50 bps cut?
RBI affected the last rate cut in Oct 2016 expecting inflation to firm up gradually. Since February 2017 RBI has missed the inflation projection for Jan-Mar 2017 by 60 bps and for Apr-Jun 2017 by more than 2% (see table below). The Q4 FY17 inflation projection in Oct 2016 was 5% which closed at 3.57%. Given this backdrop, one can say that RBI should have cut rates may be in Apr 2017 or Jun 2017 itself. The inflation backdrop also suggests that 25 bps rate cut now is late and not enough.

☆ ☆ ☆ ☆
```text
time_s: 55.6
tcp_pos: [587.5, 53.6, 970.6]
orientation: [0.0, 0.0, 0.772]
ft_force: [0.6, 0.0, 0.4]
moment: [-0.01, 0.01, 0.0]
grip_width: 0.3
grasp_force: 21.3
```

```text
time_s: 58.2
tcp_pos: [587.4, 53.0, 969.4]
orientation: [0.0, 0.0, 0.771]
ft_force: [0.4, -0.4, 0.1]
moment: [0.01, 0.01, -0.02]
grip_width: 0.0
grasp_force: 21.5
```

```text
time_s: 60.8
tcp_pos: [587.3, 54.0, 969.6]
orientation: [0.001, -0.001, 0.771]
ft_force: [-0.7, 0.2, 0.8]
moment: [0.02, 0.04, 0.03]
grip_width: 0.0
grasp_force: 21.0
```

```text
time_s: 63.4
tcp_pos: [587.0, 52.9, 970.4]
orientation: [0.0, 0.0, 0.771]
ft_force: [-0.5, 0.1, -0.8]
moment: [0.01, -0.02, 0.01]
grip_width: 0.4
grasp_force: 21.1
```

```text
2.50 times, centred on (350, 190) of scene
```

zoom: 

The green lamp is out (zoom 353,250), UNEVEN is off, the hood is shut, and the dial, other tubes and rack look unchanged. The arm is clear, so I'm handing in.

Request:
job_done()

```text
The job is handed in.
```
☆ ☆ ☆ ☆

Therefore I would expect that with monsoon risks behind us, the case is ripe for a 50 bps cut on Wednesday 2nd Aug 2017.
USDINR view
A 50 bps rate cut would also ensure that debt inflows which is essentially hot money, doesn’t continue to flow in on the expectations of further 25bps rate cut in October 2017. Therefore a 50 bps rate cut would save the trouble of preventing INR appreciation for the RBI. Therefore I expect INR to appreciate into the policy and immediately after, where it could form a bottom till the time debt limits are raised. Target 63.75. CMP 64.15.
Needless to say a 50bps cut would be positive for equities and specially banking stocks.
On the other hand a 25 bps rate cut is priced in and should not result in large movements in any asset class.